A thought came over me as Scott and I continued to ignore additional instructions into proper life jacket etiquette. I love the movie about this tragedy and feel a kinship with the people of Huntington who lost so much. As time allows in retirement, why don’t I travel to Huntington to see the college, visit the crash site and pay my respects to the fallen at the memorial. I had landed at the Huntington airport in September 1978 while in that part of West Virginia for work. I purposefully looked forward as the plane landed so I could not see the crash site just short of the runway. Now however I would like to see it.
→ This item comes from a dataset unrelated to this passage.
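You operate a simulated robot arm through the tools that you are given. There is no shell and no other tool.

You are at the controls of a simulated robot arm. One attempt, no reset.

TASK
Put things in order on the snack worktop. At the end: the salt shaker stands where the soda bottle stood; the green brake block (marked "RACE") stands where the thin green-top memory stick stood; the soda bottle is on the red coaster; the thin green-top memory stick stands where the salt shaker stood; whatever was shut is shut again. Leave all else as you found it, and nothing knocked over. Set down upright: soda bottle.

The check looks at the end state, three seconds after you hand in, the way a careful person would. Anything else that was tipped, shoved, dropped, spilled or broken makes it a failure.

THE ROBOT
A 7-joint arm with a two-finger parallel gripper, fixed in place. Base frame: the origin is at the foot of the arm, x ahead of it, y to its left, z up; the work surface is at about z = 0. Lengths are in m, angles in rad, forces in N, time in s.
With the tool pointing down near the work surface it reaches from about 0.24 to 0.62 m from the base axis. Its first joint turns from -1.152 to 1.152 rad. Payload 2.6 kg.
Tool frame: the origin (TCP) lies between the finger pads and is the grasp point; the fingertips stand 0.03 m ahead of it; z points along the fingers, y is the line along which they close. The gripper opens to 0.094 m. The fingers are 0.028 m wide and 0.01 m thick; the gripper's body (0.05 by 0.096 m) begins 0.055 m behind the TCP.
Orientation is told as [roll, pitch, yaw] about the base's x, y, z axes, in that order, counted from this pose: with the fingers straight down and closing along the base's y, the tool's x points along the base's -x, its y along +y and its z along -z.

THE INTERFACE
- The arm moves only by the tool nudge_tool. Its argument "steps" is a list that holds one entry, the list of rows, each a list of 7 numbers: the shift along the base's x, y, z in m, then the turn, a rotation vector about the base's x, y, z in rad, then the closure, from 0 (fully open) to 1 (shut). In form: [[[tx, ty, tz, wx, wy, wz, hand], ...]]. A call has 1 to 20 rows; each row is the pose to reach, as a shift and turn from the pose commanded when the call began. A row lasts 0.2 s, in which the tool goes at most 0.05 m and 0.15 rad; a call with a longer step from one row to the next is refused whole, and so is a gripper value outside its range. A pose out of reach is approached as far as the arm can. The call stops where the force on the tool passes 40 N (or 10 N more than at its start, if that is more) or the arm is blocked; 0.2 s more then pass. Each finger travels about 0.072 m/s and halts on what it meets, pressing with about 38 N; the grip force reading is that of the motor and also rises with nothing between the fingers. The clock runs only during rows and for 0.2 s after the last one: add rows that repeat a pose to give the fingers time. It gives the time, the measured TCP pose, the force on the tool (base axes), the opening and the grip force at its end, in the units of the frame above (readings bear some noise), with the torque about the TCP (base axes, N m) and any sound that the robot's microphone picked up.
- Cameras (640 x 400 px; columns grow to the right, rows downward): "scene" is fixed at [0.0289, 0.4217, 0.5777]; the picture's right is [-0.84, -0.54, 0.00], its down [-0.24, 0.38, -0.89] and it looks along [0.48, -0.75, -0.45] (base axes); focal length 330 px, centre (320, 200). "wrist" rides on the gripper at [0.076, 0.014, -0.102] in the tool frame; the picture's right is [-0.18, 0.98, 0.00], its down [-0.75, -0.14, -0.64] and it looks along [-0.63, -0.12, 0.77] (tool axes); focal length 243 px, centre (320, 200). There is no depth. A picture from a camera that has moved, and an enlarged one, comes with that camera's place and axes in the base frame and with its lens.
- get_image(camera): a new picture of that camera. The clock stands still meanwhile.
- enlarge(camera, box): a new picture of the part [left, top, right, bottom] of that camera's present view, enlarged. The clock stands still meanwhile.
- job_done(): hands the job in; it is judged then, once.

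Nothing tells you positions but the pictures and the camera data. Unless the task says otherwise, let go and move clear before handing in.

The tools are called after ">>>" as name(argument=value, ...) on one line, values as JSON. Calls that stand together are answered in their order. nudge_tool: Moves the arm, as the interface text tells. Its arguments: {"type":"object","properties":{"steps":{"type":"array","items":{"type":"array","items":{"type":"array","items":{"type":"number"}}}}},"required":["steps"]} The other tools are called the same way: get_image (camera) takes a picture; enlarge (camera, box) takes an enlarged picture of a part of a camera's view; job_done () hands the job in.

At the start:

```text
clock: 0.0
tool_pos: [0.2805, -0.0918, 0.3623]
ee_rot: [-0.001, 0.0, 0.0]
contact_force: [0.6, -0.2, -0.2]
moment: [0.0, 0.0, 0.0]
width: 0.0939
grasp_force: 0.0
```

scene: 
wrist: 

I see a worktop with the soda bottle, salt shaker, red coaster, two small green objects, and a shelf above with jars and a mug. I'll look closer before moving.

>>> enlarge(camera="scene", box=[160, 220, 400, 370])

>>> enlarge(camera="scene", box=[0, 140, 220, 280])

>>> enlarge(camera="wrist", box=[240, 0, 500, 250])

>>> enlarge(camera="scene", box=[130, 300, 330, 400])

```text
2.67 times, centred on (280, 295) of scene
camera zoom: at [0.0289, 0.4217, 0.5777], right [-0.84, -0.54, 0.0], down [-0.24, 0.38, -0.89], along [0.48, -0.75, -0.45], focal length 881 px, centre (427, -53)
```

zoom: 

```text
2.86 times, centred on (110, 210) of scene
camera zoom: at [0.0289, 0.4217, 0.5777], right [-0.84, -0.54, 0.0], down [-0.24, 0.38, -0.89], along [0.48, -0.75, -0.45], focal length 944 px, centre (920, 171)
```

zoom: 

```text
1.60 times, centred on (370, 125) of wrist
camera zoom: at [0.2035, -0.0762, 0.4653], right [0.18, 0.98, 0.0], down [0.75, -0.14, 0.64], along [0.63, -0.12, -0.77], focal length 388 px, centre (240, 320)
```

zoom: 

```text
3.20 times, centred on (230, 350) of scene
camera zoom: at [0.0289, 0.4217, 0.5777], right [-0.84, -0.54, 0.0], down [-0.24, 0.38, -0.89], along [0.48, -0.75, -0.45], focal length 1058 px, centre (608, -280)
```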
Perhaps I could coordinate a trip to Huntington with a trip to see the Pittsburgh Pirates minor league team in Charleston, West Virginia, play a game at home. I could satisfy two desires on one trip if I did.
“Scott,” I said, “I think I want to come up to Huntington to see where this all happened. Is everything easy to find?”
Scott smiled, extended his hand again to shake mine and said, “When you get up to Huntington you stop by Archer’s Flowers; you can’t miss our shop. I drive by the memorial once a week. I will take you there myself.”
As I shook his hand and said good bye I realized what all those students meant when the day they stood outside the Administration building on the Marshall University campus begging the decision-makers to revive the football program. They all stood there chanting “We Are Marshall!” over and over and over. Even though we weren't there that horrible day, we are all Marshall.